On the radio you are sharing the services of the First Baptist Church in Dallas. This is the pastor bringing a Thanksgiving message. It is on a text that I particularly love. It has some of the most profound meanings for us, and you will see it as God helps me unfold it. The one hundred sixteenth Psalm, beginning at verse 12:
What shall I render unto the Lord for all His benefits toward me?
I will take the cup of salvation, and I will call upon the name of the Lord.
I will pay my vows unto the Lord now in the presence of all His people.
Precious in the sight of the Lord is the death of His saints,
I will offer to Thee the sacrifice of thanksgiving, and will call upon the name of the Lord.
“What shall I render unto the Lord for all His benefits toward me?” God has been so good and merciful, what shall I bring to Him by hand, or by heart, or by mouth, or by life for all that God has done for me? It is a holy and a worthy question. “What shall I render unto the Lord for all His benefits toward me?” To praise God, and to be thankful to the Lord, to love God is no small part of the sum total of religion.
As the Lord said when they brought to Him that Roman coin, “Render unto Caesar the things that are Caesar’s; and render unto God the things that are God’s” [Matthew 22:21]. What shall I render unto God? He’s been so good to me. “What shall I render unto the Lord for all His benefits toward me?” I ought not to forget one of those benefits. It’s like this music they play here so beautifully, just leaving out a note would spoil the flow of the melody. So it is in my heart.
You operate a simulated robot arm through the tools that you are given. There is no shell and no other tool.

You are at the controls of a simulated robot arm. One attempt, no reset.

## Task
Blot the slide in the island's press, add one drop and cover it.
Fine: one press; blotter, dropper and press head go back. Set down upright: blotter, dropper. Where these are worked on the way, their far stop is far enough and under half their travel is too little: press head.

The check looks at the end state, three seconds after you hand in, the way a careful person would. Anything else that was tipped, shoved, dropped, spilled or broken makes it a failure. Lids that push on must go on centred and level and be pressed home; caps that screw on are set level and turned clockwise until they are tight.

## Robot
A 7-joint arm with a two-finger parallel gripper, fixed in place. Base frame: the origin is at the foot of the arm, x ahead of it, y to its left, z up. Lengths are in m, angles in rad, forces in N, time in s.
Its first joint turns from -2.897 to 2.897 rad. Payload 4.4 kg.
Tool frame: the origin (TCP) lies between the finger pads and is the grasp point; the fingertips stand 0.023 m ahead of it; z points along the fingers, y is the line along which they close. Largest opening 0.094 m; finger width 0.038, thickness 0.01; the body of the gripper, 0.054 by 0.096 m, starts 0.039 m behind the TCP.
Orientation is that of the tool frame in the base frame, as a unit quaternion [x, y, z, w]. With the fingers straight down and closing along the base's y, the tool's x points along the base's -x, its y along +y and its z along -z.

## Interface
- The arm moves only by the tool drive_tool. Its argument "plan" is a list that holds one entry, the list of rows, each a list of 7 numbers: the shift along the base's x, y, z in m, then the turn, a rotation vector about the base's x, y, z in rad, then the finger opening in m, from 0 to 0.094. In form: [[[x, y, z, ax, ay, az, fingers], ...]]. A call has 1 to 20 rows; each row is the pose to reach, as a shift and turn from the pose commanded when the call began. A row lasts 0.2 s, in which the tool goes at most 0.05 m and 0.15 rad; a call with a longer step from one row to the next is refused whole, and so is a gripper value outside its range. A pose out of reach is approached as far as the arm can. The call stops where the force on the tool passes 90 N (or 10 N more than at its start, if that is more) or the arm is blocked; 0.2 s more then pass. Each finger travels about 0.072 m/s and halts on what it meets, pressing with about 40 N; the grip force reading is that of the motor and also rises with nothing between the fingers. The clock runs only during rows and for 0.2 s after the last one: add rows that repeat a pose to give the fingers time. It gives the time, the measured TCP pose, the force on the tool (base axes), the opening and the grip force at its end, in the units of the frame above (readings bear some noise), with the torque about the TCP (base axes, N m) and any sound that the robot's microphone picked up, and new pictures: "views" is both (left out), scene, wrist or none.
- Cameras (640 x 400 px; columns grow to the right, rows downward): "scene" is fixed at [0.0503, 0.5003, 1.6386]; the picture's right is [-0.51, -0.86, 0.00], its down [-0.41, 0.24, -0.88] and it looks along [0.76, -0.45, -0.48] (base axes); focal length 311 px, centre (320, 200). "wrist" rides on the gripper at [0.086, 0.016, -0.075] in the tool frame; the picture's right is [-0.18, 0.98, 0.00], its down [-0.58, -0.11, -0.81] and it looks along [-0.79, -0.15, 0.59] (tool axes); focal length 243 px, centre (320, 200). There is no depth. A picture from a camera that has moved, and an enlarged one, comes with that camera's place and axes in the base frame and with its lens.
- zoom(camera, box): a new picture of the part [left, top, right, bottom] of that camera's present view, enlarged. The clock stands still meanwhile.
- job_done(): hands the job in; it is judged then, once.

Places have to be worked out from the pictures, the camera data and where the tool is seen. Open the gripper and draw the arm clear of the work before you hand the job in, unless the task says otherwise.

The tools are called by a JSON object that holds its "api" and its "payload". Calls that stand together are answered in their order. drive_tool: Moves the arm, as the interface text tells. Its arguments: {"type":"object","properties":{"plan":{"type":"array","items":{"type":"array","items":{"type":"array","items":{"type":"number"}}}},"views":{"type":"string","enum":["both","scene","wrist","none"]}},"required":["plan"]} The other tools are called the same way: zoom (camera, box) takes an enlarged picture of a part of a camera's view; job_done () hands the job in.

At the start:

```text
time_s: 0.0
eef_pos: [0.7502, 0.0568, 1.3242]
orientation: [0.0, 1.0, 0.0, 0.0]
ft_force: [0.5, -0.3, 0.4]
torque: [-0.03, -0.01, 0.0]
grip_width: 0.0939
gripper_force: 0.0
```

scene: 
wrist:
To leave out one of God’s benefits would be ungrateful. “What shall I render unto the Lord for all of His benefits toward me?” Life, care and protection – – which brings to my mind my mother and my father who cared for me when I was helpless – – for my home, for shelter, for my country, for my church, for Jesus and my salvation, and for the promises, all of those tomorrows. “What shall I render unto the Lord for all His benefits toward me?”
Then he answers: “This will I do,” and he has four things that he says he will do to render to God thanksgiving for all of His benefits. One: “I will take the cup of salvation.” Now isn’t that an astonishing thing? “What shall I return to God?” And you’d think he was going to bring Him something, he was going to give Him something, going to return to Him something. But when he mentions it, the first thing he says, “What shall I render unto the Lord, what shall I bring unto the Lord? I will take;” just the opposite of what you might think.
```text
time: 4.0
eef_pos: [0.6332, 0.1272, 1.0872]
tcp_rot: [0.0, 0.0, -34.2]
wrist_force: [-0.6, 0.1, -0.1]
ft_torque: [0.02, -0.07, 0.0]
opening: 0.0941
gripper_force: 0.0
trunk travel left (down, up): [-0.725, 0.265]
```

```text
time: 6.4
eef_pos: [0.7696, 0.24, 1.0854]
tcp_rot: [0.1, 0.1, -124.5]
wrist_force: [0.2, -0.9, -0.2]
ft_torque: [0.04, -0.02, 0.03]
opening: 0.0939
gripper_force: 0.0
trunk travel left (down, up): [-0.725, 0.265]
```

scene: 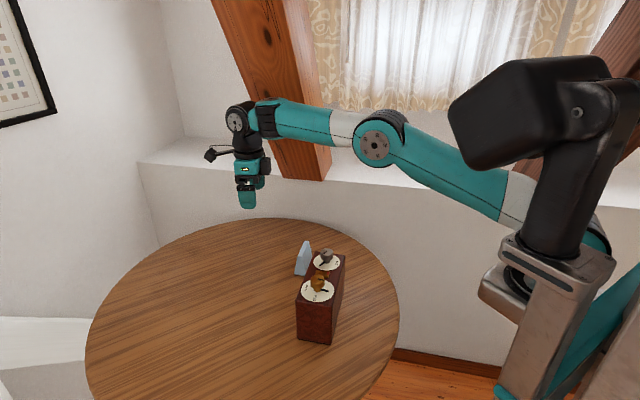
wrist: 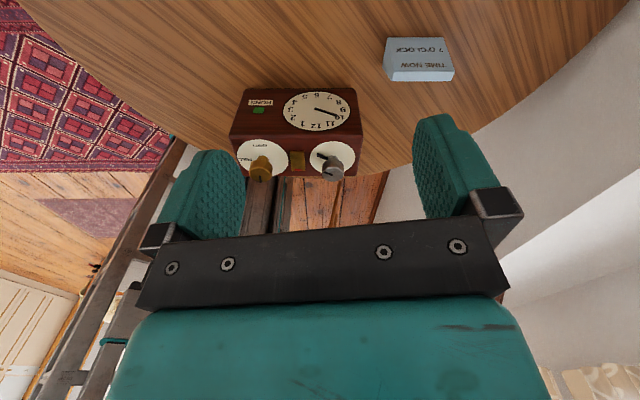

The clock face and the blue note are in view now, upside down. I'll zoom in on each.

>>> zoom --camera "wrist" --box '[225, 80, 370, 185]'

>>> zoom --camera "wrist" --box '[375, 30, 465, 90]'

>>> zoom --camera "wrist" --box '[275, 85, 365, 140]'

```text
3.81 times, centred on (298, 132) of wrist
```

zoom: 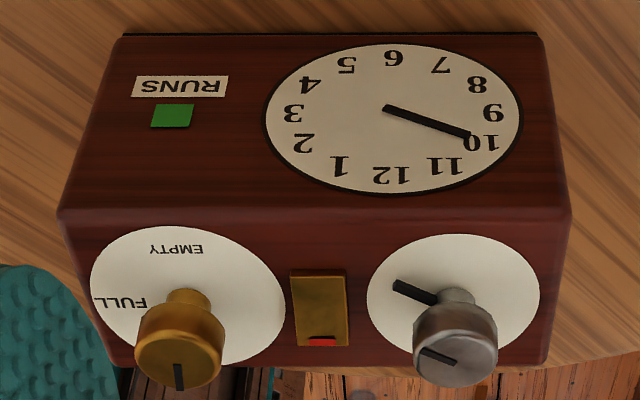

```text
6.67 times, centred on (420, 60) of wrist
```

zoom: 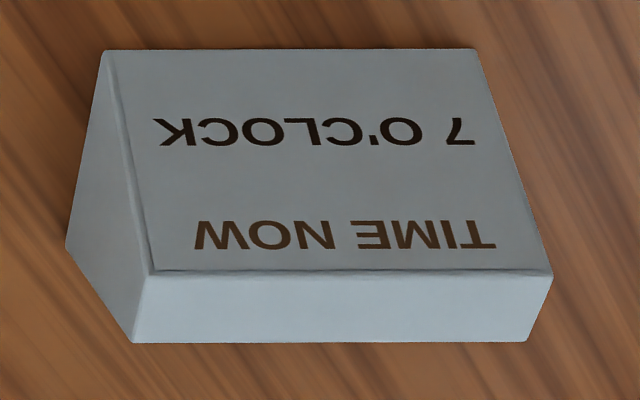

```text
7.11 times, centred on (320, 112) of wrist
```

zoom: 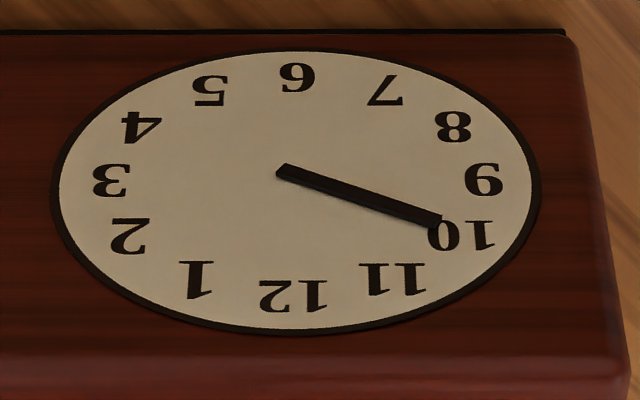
Well, what could that mean? “What shall I render unto the Lord, what shall I bring Him? I will take, I will take the cup of salvation,” or the cup of deliverance. What they did back there in that ancient day in Israel, you’ll find it here in Numbers, you’ll find it in Leviticus, and you’ll find it in the habitual life of the people. Upon some occasion of great deliverance or upon some occasion of expressed blessing or thanksgiving, the priest would take a cup. Or the elder would take a cup, and he would hold it up, and he would express for himself and all of the people the occasion of thanksgiving and of gratitude for the deliverance. Then all of them would drink of it. And it was called the cup of blessing, or the cup of salvation, or the cup of deliverance.
Our Lord did that. He held up a cup, and He said, “This cup, this fruit of the vine is the new covenant, shed for the remission of sins. Drink ye, all of you, of it” [Matthew 26: 27-28]. The cup of salvation or deliverance; drink in thanksgiving for the great deliverance and blessing of God. Now, that’s what he says here, “I will take that cup of blessing, of salvation and deliverance;” for I could not think of anything that would grieve the heart of our Lord more than to refuse His mercies.
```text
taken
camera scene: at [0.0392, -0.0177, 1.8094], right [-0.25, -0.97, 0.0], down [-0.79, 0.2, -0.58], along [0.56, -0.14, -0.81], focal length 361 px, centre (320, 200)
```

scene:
After God has done all that even God could do for us, then to reject Him, oh how it must break His heart. “I will take them, what Christ has done for me: the pouring out of the life of our Lord for me, the mercies of Jesus for me, I will take them; I will receive them.” And God is blessed; that is, He’s made makarios, happy; “Blessed are ye,” makarios, “Happy are ye.” It pleases God when we receive His love and His mercies. And that’s what He says here: “What shall I render unto the Lord for all His benefits toward me? I will take the cup of blessing, and deliverance, and salvation, and I will drink it to the full.”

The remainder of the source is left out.